### PROBLEMS AND TASKS
• A. Transcribe the source text beginning at "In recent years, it". Stop after "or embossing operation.".
• B. Carry the source text on from its last sentence.

### INFORMATION SHOWN

┏━━

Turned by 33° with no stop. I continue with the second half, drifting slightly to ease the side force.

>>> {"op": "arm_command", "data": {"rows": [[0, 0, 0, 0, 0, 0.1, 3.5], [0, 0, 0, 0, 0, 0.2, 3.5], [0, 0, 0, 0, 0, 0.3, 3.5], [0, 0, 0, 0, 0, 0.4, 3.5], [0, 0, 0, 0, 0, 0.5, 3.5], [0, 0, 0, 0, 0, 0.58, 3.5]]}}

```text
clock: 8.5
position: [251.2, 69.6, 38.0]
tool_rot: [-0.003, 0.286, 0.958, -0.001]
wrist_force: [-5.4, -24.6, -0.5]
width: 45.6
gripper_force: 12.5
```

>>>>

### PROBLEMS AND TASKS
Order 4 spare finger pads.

┗━━

### SOURCE TEXT
┏━━

|Publication number||US4431320 A|
|Application number||US 06/388,910|
|Publication date||Feb 14, 1984|
|Filing date||Jun 16, 1982|
|Priority date||Jun 16, 1982|
|Publication number||06388910, 388910, US 4431320 A, US 4431320A, US-A-4431320, US4431320 A, US4431320A|
|Inventors||Lawrence E. Alff, Edward E. Scheswohl|
|Original Assignee||Crown Cork & Seal Company, Inc.|
|Export Citation||BiBTeX, EndNote, RefMan|
|Patent Citations (4), Referenced by (5), Classifications (10), Legal Events (4)|
|External Links: USPTO, USPTO Assignment, Espacenet|
The present invention relates in general to the field of containers for the containment of beverages and the like. More particularly, the present invention relates to an apparatus for the manufacture of metal container closures and parts thereof which are provided with promotional material of the game type, in which a player of the game must purchase the product in order to play the game.
In recent years, it has become increasingly popular in promoting the sale of beverages for bottlers and canners to employ promotional indicia on the inside or under surface of bottle caps and metal container closures. It is also known to apply promotional indicia on the undersurface of opening tabs of the retained type such as disclosed in U.S. Pat. No. 3,967,752--Cudzik. While some promotional indicia may be applied to the aforementioned items by means of lithography, the application of promotional indicia to the undersurface of easy opening tabs of the type disclosed in the aforementioned Cudzik patent is preferably done by a metal stamping or embossing operation.
In the promotional techniques now commonly employed by bottlers and canners, promotional indicia located on container closures and easy opening tabs therefor have been utilized for games and contests. The promotional indicia situated upon a container closure or easy opening tab signifies to a consumer that he has won a prize, the value of which falls into one of a group of categories. The monetary value of prizes in each category differs from the value of prizes in the remaining categories. Thus, the particular indicia imprinted upon a consumer's closure or easy opening tab determines not only the category of prize won, but also is value.
As migh be expected, it is particularly important to bottlers and canners that in a given sales campaign the number of prizes awarded in any given category be accurately controlled. Consequently, it is likewise extremely important to a bottler or canner that the distribution of differing types of promotional indicia signifying the various categories of prizes also be accurately controlled. For example, in one promotional contest technique now employed, a single star or cluster of stars imprinted upon a container closure or easy opening tab signifies to a given consumer that a prize in one of a group of categories has been won. Thus, a closure having but a single star may be redeemed for a prize in a first category having a low monetary value. A group of two stars in a cluster, however, may signify that a prize has been won in a second category having a higher value. Three stars signifies a still higher valued prize, and so on. As might be expected, in each group of container closures manufactured and sold the odds of consumers receiving closures having but a single star will be significatly higher than the odds of receiving closures having a cluster of two stars imprinted thereon. The odds of consumers receiving closures having two stars imprinted thereon are greater than the odds of receiving closures with three or more stars, and so on. It is essential to bottlers and canners that these odds be precisely controlled. It also goes without saying that errors occurring in imprinting indicia on such closures or easy opening tabs therefor may be extremely costly to bottlers and canners.

┗━━

### WRITTEN ANSWERS
• A.
In recent years, it has become increasingly popular in promoting the sale of beverages for bottlers and canners to employ promotional indicia on the inside or under surface of bottle caps and metal container closures. It is also known to apply promotional indicia on the undersurface of opening tabs of the retained type such as disclosed in U.S. Pat. No. 3,967,752--Cudzik. While some promotional indicia may be applied to the aforementioned items by means of lithography, the application of promotional indicia to the undersurface of easy opening tabs of the type disclosed in the aforementioned Cudzik patent is preferably done by a metal stamping or embossing operation.

• B.
In the past, to insure that such errors did not occur, at least some manufacturers of closures or tabs therefor, where promotional indicia were applied by metal stamping operations, controlled the odds by hand. Thus, the required number of closures bearing indicia signifying prizes in the highest valued categories were made first. Next, the required number of closures having indicia in the lower valued categories were made and subsequently all closures were mixed randomly by hand for sale. The possibilities for error in such a system are great.
It is an object of the present invention to provide an apparatus for producing container closures and/or easy opening tabs therefor which eliminates the aforementioned disadvantages.
Specifically, it is an object of the present invention to provide an apparatus for producing container closures and/or tabs therefor having indicia thereon in a manner wherein the indicia are applied randomly one from another, yet according to a preselected odds distribution.
It is a further object of the present invention to provide such an apparatus in part of a system for applying indicia automatically to container closure stock.
Still further it is an object of the present invention to provide such a system wherein the odds may be precisely and accurately controlled.
These and other objects of the present invention are achieved by the provision of a novel system for applying indicia to container closure stock which includes a press having a reciprocating anvil which cooperates with a series of dies all mounted upon a die holder. The die holder is selectively movable so as to position a selected one of the dies adjacent the anvil during each stroke thereof. Each of said dies represents a different indicia to be applied to the container closure stock. A sensor is provided for detecting each stroke of the anvil and motive means are provided for locating a selected one of the dies in the requisite position for each stroke. A control means is also provided which is responsive to the sensor for summing the number of strokes of the press and for insuring that the selected die for each stroke is varied from that selected during the previous stroke or group of strokes. In addition, the control means insures that for a given number of strokes of the punch each of the dies is selected a predetermined number of times such that the odds for the application of each of the different indicia over those strokes will be accurately controlled.
In accordance with the preferred embodiment of the present invention, the die holder comprises a wheel having die sets mounted upon the periphery thereof, the wheel being driven by a rotary servo motor connected axially to the wheel.
The present invention will be more fully understood by reference to the accompanying drawings, in which:
FIG. 1 is a side elevational view of a press illustrating the present invention;
FIG. 2 is a simplified perspective view of the circled region 2 of FIG. 1;
FIG. 2A is a flowchart illustrating the operation of the program controller of FIG. 2;
FIG. 3 is a cross-sectional view taken in the direction 3--3 in FIG. 2; and
FIG. 4 is a top view of the die holder of FIG. 3 in the direction of section line 4--4 showing some of the dies mounted thereon.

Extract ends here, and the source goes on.